Há ao menos três hipóteses: a primeira delas é ligada ao nome "tártaro" — ou tartare —, que vem da cozinha francesa, a "mãe" de todo o conhecimento culinário ocidental. "Tártaro" é o nome pelo qual os mongois ficaram conhecidos na Europa. Comandados por Genghis Khan no século 13, esses temíveis guerreiros formaram um gigantesco império na Ásia, no que hoje corresponde à Rússia e à China. Em mais uma dessas ironias da vida, os mongóis conquistaram o maior império em área contígua da história mas não desenvolveram sequer uma forma satisfatória de fritar um bife. Por isso, eles fizeram fama picando carne crua em pedacinhos para facilitar a digestão. Eles também acrescentavam a esse picadinho um molho à base de legumes e ervas que nada mais era que, veja só, o tartaravô do nosso molho tártaro. O picadinho seria, por sua vez, o longínquo ancestral do steak tartare.

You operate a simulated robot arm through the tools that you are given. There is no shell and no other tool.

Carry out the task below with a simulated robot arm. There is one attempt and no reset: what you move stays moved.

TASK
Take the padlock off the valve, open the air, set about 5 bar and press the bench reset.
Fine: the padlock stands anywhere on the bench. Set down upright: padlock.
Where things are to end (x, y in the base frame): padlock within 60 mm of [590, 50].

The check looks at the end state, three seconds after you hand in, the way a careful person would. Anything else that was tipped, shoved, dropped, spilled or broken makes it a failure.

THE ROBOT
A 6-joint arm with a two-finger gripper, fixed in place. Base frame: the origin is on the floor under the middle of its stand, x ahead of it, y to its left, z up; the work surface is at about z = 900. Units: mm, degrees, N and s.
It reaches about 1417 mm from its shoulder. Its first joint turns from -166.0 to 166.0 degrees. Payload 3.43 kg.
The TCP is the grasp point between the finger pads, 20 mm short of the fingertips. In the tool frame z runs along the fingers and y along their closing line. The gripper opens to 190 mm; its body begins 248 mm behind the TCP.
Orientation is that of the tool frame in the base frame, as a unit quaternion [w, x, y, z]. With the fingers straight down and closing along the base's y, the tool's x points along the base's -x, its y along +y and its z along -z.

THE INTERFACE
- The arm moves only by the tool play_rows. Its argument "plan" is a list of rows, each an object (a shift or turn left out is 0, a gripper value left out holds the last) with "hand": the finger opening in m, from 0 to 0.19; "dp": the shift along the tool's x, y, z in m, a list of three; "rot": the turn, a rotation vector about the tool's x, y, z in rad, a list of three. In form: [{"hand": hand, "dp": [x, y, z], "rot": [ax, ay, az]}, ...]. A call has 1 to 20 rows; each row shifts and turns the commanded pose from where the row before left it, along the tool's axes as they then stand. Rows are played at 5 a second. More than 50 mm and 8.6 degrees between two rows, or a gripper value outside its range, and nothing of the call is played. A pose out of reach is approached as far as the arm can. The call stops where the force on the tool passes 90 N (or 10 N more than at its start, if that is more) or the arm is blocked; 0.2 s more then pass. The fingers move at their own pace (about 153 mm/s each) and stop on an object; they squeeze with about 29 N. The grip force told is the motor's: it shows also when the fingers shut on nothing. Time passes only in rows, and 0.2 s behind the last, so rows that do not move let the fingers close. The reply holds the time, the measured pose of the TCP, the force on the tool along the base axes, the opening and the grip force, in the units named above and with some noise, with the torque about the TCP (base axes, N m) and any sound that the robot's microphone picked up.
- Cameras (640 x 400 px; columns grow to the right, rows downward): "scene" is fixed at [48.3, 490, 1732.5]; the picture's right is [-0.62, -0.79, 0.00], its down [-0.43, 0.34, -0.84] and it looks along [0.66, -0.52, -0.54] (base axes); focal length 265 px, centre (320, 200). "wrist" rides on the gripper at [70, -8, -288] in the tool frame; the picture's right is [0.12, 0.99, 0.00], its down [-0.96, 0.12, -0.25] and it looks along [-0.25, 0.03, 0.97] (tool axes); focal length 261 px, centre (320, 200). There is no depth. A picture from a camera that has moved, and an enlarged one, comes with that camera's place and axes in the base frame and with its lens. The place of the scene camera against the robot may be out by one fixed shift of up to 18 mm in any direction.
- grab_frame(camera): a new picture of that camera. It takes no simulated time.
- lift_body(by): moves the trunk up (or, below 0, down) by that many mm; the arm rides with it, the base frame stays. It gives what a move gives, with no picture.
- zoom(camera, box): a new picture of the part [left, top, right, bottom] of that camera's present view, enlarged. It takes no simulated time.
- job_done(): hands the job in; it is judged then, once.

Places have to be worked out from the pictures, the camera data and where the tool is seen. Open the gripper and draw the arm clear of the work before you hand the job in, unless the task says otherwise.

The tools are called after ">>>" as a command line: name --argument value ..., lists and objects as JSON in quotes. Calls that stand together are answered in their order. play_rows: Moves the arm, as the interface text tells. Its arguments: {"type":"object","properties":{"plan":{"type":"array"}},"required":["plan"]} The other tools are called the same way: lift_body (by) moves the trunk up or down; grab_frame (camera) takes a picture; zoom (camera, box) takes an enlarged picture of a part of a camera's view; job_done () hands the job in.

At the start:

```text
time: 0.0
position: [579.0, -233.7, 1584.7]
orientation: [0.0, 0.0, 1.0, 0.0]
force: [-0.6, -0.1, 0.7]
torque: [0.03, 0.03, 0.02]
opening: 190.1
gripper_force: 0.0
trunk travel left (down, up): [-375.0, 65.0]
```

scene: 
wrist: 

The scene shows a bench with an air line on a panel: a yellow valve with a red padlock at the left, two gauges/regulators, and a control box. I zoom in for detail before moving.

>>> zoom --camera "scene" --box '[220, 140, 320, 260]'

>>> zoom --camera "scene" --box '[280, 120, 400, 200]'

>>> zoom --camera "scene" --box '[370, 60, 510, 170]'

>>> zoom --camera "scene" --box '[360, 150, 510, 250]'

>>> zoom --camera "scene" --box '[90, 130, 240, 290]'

No Toninho Freitas, templo paulistano da larica sem frescura, o molho tártaro que vai dentro do hambúrguer (R$ 21,50) usa a receita mais brasileira possível, com azeitona e cheiro verde. Foto: Felipe Larozza/VICE Brasil

A segunda hipótese é mais complexa: segundo a Larousse Gastronomique, a maior e mais completa enciclopédia gastronômica, todo preparo chamado "à la russe" — ou seja, à maneira russa — não foi criado de fato pelos russos, mas por chefs franceses que cozinhavam para a corte do czar. Um dos acompanhamentos que mais rolavam era justamente a maionese com ervas cruas picadas misturada com peixes marinados em ácido (limão ou vinagre). Como, naquela época, os franceses eram tão preconceituosos quanto alguns paulistas e cariocas que chamam todo nordestino ou nortista de "baiano" ou "paraíba", tudo o que estava ao leste da França era "tártaro". Daí, o molho tártaro: uma maionese criada por chefs franceses muito apreciada na corte russa. Só pra sublinhar ainda mais o preconceito dos franceses do século 19, o tártaro, para a mitologia grega, é algo como o quinto dos infernos de Dante. É mais ou menos assim: existe o Hades, que é o mundo dos mortos, e, lá dentro, nas cavernas mais profundas e soturnas, há um local "tão abaixo do Hades quanto a Terra é do céu", nas palavras de Homero. Ali é o Tártaro. Dali que vem o nosso delicioso molho de maionese para acompanhar o peixe frito.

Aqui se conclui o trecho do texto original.